→ Quoted text
·····

Welcome to our Anthropologie archive! We hope to be the go-to repository and resource to find your favorite style or revisit your Anthro favorites. We are a small collective of Anthropologie afecionados who are tired of wading through search results and blog posts hoping to find details on our favorite pieces.
Images used on this site are from a variety of sources. Images sourced from Anthropologie (either Anthropologie.com and their catalogs) are property of their parent company and have been referenced to their original source whenever possible. We are in no way affiliated or endorsed by Anthropologie. We also have photos of our own Anthropologie pieces, and we ask if they are shared, pinned, reposted, reblogged or otherwie redistributed to be please reference our site appropriately. Enjoy!
As Anthro collectors trying to find a specific Anthropologie piece can be challenging. There is a disconnect of information for many buyers and re-sellers who only have a piece of the information:
– The catalog name but not the brand which produced it
– A description of something they in store
– A piece of clothing they know is Anthropologie but are not able to track down the name or specifics.
We hope to help connect those dots, by making sure items listed here easily cross-referenced by brand, name, year, etc.
The second part of our mission is to help buyers and sellers identify actual Anthropologie pieces.
The search for out of production Anthropologie clothing is complicated by the rampant mislabeling of non-Anthropologie clothing as Anthropologie on the major resale venues.

·····

→ Data block
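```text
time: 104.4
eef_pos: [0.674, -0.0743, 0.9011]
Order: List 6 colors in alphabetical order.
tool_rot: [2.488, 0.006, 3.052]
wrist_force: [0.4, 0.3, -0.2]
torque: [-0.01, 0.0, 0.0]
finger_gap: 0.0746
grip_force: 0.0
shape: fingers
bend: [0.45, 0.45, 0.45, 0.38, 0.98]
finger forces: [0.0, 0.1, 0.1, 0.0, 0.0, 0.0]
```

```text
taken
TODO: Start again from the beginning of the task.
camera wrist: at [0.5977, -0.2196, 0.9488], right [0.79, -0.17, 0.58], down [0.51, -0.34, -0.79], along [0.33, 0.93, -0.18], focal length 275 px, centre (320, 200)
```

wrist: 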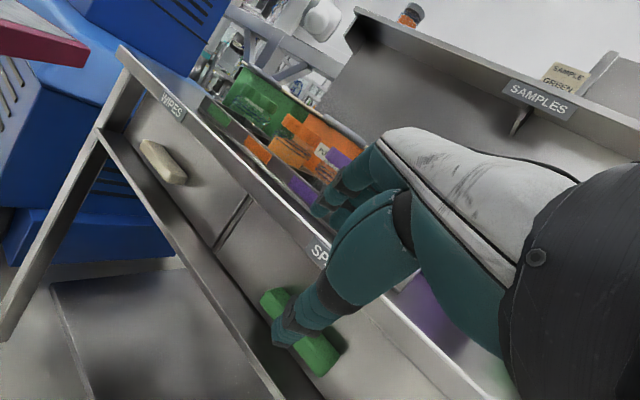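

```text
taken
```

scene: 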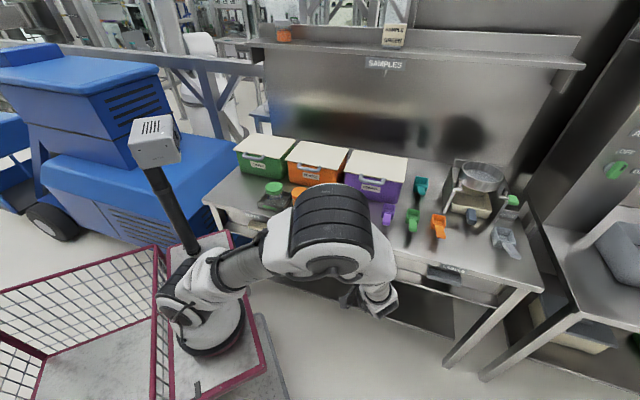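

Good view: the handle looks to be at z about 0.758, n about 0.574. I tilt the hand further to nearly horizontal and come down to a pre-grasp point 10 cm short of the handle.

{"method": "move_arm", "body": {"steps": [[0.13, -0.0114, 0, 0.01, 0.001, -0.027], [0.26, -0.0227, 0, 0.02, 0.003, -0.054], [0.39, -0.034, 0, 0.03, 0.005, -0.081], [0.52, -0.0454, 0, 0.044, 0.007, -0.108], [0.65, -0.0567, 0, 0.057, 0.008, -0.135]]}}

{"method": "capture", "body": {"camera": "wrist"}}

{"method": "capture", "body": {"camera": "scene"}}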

·····

I need the quoted text continued from the place where it stops.

While it is glaringly oblivious to many that Anthroplogie does not sell Forever21 clothing, search results are flooded with “anthro-esque” brands labeled as “Anthropologie”. There are also the gray-area brands (we call them “guest brands”) that are not Anthropologie produced, but have been sold there from time to time like Ana Sui or Cory Lynn Calter. Then there is the most confusing group: a dozen or so brands that share the same RN# as Anthropologie, as they are produced by Anthro’s parent company Urban Outfitters, but are not sold at Anthropologie (ie. Free People, Ecote, Pins + Needles, etc). We will be posting a number of guides in our Resources section as the site grows. Including a Our Guide to Anthro Brands and a guide to commonly mislabeled brands.
We hope to help make the hunt for your favorite Anthro pieces easier, and fun too while revisiting some old favorites. Who knows you just might find your long lost Anthropologie piece or a new favorite to hunt for.
Who is Maven?
I’m the main admin for anthropologiestylearchive.com.
I bought my first Anthropologie piece in 1998: a black wool flared skirt with black crinoline rosettes. Sadly it disappeared sometime during multiple moves in college. I might have lost that one, but that shopping trip opened the door to growing closet full of Anthro pieces.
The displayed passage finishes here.